## Your instructions:
Copy each line below in which the word "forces" occurs.

## Source excerpt:
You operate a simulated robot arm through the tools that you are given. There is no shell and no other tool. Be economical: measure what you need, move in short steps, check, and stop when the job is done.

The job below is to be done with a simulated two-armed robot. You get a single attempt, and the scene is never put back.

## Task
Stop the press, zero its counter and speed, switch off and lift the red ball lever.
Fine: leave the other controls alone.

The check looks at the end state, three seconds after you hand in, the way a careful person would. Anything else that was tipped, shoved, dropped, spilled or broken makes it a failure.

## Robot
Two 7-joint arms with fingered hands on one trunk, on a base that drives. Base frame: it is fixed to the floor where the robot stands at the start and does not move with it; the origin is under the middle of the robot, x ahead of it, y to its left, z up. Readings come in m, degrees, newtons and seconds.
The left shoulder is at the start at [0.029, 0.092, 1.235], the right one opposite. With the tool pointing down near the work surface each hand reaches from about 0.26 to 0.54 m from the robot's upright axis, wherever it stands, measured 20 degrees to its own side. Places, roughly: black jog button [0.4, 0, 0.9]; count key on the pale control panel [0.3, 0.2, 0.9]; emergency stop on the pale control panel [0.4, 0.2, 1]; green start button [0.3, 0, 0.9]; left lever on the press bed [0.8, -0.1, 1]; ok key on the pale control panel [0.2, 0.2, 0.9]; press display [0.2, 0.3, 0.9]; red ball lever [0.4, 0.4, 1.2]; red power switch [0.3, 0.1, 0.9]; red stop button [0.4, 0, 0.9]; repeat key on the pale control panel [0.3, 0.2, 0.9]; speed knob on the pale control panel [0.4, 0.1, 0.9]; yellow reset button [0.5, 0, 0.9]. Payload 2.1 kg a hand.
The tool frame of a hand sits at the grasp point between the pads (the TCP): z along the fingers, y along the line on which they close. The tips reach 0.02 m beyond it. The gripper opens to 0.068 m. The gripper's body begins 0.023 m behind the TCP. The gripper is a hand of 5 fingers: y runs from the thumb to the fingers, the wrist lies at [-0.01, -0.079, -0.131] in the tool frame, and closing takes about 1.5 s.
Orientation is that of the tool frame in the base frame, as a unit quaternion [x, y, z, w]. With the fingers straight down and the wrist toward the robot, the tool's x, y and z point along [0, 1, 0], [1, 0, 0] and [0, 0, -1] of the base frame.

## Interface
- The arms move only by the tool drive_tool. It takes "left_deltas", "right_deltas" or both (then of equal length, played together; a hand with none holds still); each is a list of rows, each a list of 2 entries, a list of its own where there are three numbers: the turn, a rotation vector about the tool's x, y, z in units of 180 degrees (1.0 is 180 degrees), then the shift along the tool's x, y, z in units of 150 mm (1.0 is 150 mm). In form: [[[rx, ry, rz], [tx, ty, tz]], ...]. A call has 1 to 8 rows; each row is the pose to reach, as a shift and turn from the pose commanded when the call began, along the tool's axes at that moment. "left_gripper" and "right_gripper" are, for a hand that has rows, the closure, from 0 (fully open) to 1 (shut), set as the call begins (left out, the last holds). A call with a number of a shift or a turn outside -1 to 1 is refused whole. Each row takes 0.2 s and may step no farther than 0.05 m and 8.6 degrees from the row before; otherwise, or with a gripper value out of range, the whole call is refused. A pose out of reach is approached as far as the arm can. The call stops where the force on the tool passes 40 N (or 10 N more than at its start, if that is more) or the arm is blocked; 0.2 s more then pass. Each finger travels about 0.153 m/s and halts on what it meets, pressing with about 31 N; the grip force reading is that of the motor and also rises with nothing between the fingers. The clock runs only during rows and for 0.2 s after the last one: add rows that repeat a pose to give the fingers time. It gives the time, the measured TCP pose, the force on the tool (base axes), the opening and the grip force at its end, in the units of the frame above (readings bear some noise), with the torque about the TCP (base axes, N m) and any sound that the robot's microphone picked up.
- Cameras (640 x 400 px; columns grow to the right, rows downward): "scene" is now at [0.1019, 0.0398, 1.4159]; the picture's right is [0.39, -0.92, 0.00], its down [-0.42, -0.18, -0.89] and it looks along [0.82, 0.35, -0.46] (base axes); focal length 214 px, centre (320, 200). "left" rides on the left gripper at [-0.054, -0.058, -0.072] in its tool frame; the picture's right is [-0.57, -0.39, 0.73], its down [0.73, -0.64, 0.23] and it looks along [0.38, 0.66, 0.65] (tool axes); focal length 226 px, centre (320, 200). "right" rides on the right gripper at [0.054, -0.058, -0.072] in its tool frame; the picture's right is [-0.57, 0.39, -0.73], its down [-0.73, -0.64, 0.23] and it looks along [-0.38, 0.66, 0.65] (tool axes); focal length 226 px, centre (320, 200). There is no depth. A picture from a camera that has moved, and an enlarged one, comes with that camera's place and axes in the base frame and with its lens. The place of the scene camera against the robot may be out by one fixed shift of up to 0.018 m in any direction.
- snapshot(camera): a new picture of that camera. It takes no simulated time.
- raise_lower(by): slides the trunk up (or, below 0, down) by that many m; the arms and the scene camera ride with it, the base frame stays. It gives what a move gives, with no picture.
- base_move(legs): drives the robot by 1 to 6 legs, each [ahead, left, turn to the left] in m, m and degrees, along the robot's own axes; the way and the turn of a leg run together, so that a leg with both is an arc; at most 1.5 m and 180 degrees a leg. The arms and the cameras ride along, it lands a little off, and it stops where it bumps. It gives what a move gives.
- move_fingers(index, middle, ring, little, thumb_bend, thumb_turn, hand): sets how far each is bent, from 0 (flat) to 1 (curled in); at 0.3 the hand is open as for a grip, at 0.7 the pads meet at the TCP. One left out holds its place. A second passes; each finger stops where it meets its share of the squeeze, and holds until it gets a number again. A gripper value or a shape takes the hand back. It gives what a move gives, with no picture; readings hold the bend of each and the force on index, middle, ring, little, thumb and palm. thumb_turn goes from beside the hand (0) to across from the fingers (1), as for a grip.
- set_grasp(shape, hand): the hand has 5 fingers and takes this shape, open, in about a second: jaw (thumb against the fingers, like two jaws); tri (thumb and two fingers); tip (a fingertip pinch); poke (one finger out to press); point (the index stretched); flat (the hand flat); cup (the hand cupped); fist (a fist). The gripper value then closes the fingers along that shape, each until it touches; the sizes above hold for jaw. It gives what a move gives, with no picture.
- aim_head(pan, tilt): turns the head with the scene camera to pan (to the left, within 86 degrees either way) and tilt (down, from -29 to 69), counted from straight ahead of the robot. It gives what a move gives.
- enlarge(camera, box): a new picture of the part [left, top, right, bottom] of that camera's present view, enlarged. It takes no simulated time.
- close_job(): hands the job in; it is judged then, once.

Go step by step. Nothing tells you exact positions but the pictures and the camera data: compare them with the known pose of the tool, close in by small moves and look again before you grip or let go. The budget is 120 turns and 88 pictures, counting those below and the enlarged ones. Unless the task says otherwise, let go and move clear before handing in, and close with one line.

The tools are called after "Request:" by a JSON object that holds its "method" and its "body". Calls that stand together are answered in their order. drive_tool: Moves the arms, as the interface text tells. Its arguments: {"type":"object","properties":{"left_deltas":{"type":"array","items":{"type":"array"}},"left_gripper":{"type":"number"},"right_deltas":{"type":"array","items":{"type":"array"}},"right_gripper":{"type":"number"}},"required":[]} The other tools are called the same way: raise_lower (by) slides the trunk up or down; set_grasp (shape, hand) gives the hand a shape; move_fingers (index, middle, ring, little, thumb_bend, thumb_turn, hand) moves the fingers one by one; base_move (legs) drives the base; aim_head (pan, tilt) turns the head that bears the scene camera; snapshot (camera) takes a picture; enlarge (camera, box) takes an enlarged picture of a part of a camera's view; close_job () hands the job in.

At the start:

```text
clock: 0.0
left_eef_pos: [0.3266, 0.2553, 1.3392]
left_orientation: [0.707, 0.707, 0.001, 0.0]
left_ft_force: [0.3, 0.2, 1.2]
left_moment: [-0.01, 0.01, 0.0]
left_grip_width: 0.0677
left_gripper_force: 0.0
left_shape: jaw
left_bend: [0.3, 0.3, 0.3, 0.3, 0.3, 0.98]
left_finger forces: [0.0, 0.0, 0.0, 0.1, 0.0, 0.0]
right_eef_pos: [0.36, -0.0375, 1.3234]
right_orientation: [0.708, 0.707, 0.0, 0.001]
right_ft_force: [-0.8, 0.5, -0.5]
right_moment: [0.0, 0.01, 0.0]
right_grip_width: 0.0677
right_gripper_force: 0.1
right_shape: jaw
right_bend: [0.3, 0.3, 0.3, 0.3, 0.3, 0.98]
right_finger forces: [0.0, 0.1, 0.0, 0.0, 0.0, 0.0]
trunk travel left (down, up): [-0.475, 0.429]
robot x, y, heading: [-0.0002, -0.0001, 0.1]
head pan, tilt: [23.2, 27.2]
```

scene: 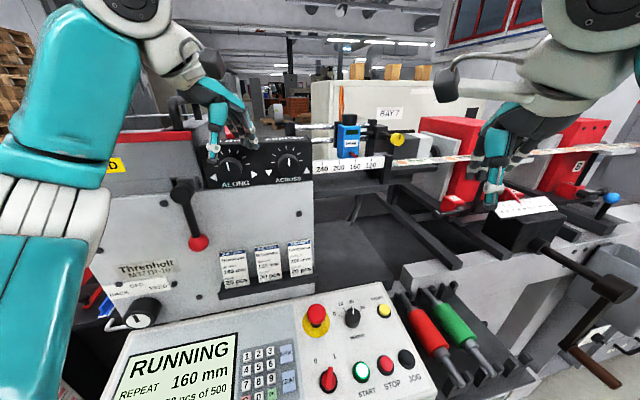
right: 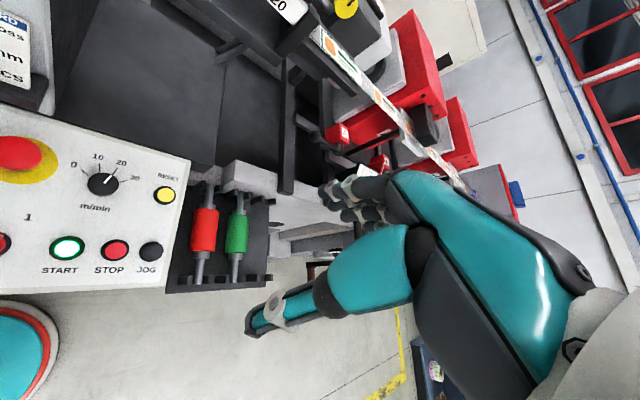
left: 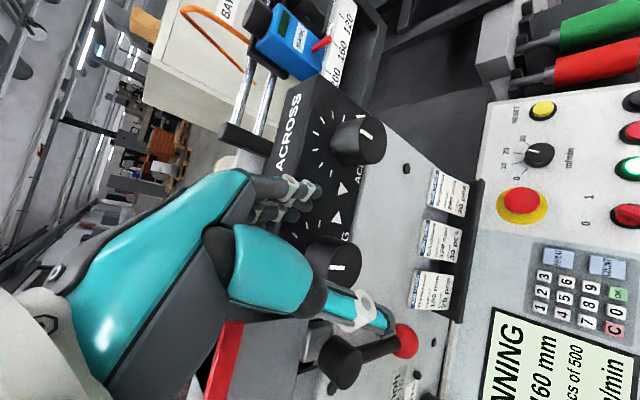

## In response:
left_finger forces: [0.0, 0.0, 0.0, 0.1, 0.0, 0.0]
right_finger forces: [0.0, 0.1, 0.0, 0.0, 0.0, 0.0]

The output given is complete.